April 16, 1985 · North Carolina Court of Appeals · No. 8426SC687
74 N.C. App. 323

STATE OF NORTH CAROLINA v. THOMAS EDGAR ROBINSON

No. 8426SC687

(Filed 16 April 1985)

Criminal Law § 102.8— comment on wife’s failure to testify

In a prosecution for second-degree murder, the trial court erred during closing arguments by not giving a curative instruction after sustaining defendant’s objection to a comment by the prosecutor on defendant’s wife’s failure to testify.

Appeal by defendant from Saunders, Judge. Judgment entered 15 December 1983 in Superior Court, Cleveland County. Heard in the Court of Appeals 14 February 1985.

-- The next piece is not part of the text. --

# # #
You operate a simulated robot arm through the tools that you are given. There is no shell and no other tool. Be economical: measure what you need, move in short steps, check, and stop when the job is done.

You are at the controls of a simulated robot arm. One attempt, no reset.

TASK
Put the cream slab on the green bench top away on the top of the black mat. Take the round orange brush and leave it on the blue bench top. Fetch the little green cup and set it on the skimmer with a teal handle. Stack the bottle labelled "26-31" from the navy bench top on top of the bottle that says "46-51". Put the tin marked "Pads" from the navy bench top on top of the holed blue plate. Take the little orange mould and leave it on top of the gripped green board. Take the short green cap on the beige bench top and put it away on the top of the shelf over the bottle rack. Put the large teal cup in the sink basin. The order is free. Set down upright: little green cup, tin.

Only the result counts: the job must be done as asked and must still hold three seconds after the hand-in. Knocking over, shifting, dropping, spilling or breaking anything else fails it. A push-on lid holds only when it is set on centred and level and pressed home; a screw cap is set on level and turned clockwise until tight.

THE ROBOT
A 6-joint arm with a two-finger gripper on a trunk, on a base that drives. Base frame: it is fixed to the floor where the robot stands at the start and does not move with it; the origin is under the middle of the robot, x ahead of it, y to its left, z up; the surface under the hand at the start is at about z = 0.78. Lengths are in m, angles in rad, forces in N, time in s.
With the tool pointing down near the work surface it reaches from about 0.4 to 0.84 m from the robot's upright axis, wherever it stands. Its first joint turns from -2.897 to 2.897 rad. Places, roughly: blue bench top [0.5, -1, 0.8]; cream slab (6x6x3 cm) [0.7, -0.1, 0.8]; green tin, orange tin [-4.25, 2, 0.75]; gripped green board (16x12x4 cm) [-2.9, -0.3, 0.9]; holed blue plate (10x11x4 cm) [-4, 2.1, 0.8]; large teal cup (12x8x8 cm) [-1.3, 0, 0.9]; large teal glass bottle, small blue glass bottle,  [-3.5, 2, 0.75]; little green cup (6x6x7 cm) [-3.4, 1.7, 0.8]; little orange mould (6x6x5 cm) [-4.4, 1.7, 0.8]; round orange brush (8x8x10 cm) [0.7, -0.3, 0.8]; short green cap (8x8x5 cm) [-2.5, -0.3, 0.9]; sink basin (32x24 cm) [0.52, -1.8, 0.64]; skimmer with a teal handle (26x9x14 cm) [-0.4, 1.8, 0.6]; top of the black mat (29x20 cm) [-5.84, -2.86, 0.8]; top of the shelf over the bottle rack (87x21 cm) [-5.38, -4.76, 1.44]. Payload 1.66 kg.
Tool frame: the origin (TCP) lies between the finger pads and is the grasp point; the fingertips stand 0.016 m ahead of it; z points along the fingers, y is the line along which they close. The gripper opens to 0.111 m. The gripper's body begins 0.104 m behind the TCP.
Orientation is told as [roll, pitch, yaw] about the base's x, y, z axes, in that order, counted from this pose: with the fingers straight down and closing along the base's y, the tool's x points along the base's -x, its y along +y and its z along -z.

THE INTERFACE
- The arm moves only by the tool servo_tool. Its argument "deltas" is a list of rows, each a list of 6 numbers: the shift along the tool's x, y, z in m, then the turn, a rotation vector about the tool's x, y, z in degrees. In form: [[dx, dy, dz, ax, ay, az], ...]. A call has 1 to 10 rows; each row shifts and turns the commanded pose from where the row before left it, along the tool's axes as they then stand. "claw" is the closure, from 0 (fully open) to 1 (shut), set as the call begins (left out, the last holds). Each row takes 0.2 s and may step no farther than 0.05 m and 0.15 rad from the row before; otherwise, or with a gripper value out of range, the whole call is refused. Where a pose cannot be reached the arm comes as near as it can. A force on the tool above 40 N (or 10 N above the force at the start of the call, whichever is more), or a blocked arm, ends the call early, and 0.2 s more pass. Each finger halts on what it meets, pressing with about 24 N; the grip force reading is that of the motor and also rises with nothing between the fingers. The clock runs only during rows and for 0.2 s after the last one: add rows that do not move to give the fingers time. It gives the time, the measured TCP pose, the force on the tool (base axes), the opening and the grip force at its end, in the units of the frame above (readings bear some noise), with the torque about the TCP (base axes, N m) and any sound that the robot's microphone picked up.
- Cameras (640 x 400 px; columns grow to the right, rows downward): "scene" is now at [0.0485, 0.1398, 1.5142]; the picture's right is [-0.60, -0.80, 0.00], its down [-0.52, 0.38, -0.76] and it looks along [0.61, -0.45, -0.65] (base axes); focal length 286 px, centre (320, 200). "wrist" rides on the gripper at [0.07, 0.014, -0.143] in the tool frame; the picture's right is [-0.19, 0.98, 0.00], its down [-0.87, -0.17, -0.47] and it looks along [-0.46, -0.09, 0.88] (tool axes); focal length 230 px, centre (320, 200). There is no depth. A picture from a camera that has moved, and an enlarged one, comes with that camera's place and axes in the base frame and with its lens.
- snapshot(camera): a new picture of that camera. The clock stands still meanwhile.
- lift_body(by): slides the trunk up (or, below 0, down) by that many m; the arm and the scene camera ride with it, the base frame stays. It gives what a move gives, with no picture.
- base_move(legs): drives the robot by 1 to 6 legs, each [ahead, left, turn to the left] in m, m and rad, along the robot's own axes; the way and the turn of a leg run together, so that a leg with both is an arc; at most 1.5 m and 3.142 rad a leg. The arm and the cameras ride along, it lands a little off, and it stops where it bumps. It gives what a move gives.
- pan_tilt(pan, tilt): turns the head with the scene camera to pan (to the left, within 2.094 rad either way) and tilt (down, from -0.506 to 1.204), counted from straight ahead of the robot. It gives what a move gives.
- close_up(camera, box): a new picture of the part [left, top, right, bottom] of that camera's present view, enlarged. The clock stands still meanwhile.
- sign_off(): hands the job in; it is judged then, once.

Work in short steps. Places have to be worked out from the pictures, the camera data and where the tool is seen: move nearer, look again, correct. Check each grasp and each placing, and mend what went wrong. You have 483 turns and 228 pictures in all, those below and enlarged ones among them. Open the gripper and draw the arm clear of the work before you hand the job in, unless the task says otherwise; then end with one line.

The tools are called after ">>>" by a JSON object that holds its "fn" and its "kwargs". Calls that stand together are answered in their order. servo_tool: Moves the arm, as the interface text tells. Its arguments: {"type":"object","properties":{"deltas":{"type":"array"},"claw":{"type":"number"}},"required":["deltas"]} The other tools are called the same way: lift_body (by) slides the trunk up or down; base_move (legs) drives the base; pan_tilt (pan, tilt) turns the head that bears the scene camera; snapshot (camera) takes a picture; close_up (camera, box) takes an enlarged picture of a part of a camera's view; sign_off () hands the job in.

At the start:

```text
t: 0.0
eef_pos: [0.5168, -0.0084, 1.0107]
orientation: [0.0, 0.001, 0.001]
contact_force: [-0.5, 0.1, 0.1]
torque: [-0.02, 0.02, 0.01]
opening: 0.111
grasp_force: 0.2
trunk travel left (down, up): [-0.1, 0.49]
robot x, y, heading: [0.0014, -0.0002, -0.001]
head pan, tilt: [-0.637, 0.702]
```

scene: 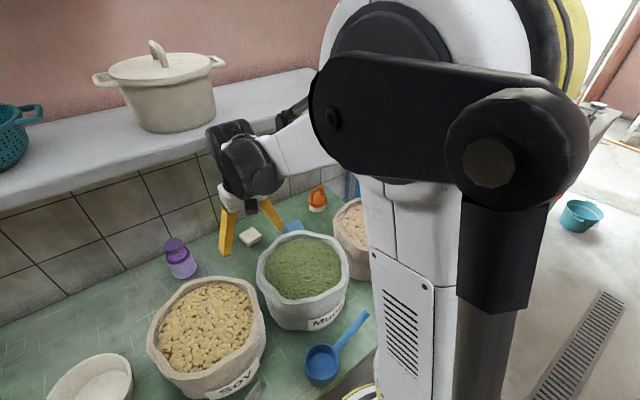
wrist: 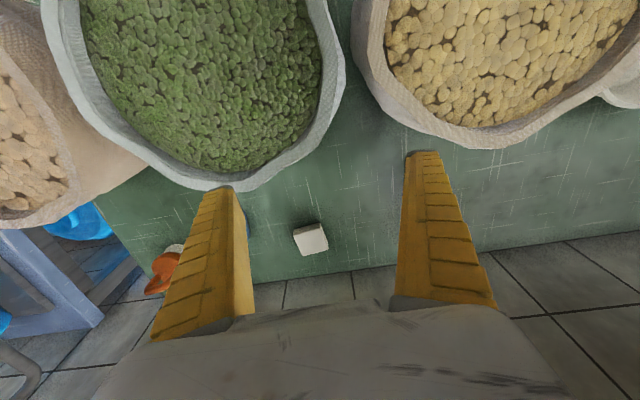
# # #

On 16 August 1983 at approximately 9:30 p.m. T. C. Bowden, III, age 15, was stabbed to death. Thomas Edgar Robinson, age 33, was found guilty at a jury trial of second degree murder and was sentenced to forty years imprisonment.

The State’s evidence tended to show that at approximately 7:30 p.m. on 16 August 1983, defendant and the deceased were involved in a fight at the Pine Manor apartment complex where both resided. This fight was halted by the apartment manager.

About 9:30 p.m. the deceased and one of his friends, Trent Surratt, were walking around the apartment complex. They saw defendant sitting on his car in front of his apartment. While the deceased and Surratt were talking to James Green, defendant walked down the hill and from behind, hit the deceased in the stomach. Surratt testified that afterwards the deceased slumped over and that defendant had a knife in his hand. Surratt testified that after the defendant stabbed the deceased he said: “I told that damn nigger I was going to get him.” An investigator testified that a knife was found on defendant’s doorstep.

*324The evidence for defendant tended to show that the defendant and James Green were together on 16 August 1983 drinking some home brew. Defendant testified that he saw the deceased choking a little girl and when he told him to leave her alone the deceased started hitting defendant in the face. Defendant testified that he “had to fight him back” and that the deceased “beat me up pretty good.” After the apartment manager halted the fight, defendant’s wife helped him into their apartment.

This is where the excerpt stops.